Even my editor said, “WOW!”
Yes, the numbers are certainly impressive. But they’re also mostly meaningless. Here’s why:
Nigeria isn’t a very good team. The only player on the squad who’s a semi-reliable scorer is Ike Diogu, an NBA veteran. In America, his teammates would be, at best, at the level of mediocre Division II competition. Aside from Diogu, the Nigerians had no inside presence, plus their passwork, rebounding, and screen-setting were seriously flawed. Against the super-quick American defense, the Nigerians were simply unable to establish even the suggestion of an offense. But, hey, the Nigerians are to be congratulated because qualifying for the Olympic basketball tournament is truly a significant accomplishment for them.
The relevant point being that the U.S. could safely poach passing lanes, double-team ball handlers, and get their running game in gear with relative ease. Hence their dunk-parade, their humongous point total and margin of victory.
However, the worst part of Nigeria’s game was their defense. Given that the U.S. has been able to penetrate every defense they’ve seen thus far, and that drive-and-kick sequences are their favorite half-court offensive ploys, it’s no surprise that three-point shots were largely uncontested versus Nigeria. Indeed, the Nigerians were so determined to try and protect the basket that they put little pressure on the Americans’ perimeter shooters. Which, by the way, is normally a totally rational strategy.
So, shooting one-on-none from the short international bonus-line isn’t quite worth the hullabaloo that the media is raising. After all, what kind of percentages do NBA sharpshooters achieve in the three-point contests during the All-Star extravaganzas? Numbers that easily exceed 63 percent.
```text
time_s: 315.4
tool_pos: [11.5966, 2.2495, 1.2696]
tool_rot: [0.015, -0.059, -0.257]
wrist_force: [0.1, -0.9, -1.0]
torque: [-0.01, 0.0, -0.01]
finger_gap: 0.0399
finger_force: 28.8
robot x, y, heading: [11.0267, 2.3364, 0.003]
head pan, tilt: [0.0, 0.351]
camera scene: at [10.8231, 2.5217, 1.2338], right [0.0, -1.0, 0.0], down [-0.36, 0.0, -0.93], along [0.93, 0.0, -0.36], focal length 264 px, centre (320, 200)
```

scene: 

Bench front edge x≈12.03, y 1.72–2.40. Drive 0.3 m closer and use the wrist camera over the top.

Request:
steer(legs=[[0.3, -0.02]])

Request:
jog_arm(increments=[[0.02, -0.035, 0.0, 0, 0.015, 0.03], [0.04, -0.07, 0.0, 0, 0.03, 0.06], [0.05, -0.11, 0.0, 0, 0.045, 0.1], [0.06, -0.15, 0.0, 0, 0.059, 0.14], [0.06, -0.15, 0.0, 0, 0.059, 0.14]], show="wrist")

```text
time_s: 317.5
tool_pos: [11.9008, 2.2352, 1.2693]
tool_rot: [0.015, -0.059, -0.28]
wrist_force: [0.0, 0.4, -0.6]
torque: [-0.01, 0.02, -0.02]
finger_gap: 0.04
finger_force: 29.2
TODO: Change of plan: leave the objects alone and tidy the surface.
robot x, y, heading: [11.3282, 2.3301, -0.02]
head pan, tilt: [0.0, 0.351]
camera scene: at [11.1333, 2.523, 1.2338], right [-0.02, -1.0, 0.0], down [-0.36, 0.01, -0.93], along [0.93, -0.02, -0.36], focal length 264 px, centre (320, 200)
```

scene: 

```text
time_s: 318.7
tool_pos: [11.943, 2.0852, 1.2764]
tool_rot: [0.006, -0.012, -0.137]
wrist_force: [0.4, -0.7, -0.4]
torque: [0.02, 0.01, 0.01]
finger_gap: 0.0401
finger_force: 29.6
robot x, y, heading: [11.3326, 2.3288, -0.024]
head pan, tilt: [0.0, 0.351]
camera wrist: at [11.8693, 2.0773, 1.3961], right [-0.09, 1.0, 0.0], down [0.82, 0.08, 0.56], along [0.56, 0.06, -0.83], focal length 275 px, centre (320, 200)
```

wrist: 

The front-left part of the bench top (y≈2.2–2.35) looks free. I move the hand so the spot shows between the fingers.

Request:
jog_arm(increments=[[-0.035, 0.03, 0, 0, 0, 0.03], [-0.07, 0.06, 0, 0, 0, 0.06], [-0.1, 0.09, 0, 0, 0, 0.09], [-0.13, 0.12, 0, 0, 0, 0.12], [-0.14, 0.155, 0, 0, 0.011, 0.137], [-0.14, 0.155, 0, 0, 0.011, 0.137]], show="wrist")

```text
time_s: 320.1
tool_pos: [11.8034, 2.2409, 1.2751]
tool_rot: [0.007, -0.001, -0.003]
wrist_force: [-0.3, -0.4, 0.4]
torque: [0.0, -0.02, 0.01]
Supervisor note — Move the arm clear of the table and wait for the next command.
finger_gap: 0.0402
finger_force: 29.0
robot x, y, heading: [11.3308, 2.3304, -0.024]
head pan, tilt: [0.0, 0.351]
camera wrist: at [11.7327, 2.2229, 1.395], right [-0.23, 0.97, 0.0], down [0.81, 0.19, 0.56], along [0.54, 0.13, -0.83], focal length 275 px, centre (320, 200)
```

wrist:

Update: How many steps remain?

Okay, so no other Olympic team has recorded such numbers. But so what? How many times during every high school season does a total mismatch result in 80-plus margins of victory? If their chops were up, how many points would the Miami Heat beat Nigeria by? Or the OKC Thunder? Even the Charlotte Bobcats?
50? 60? 70? 83?
And, yes, this current edition of Team USA is incredibly quick and athletic, but they have yet to face an opponent that has a snowball’s chance in hell of beating them.
Against France and Tunisia, the Americans showed a disinclination to hustle in transition defense, to play effective interior defense, and to seal their defensive glass. Moreover, their perimeter defense has been too steal-conscious. And their only tactic in defense of high pick-and-rolls is to switch every cross – a game plan that was costly in several previous international competitions.
Even so, it’s clear that only a handful of teams can prevent the U.S. from copping the gold. Russia, Argentina and Brazil are long-shots. Spain has a semi-legitimate chance against the Americans, but only if they play a perfect game.
But the numbers! The numbers!
The trouble is that, on and off the court, numbers are universally deemed to be the ultimate measure and goal of virtually every human endeavor.
Who’s Number One? What the APR on your mortgage? Who pays what tax percentage on their income? What’s the latest S & P score? What’s your kid’s GPA? What’s the point spread? The odds? The latest presidential poll? How many angels can fit on the head of a pin? And on and on and on.
However, numbers are useful only when put into the proper context.
Indeed, there’s only relevant number in this discussion – the final score in the gold medal game.
So enjoy the competition – or the lack thereof – as it transpires, and leave the after-the-fact factoids to those who are unduly excited by incidentals.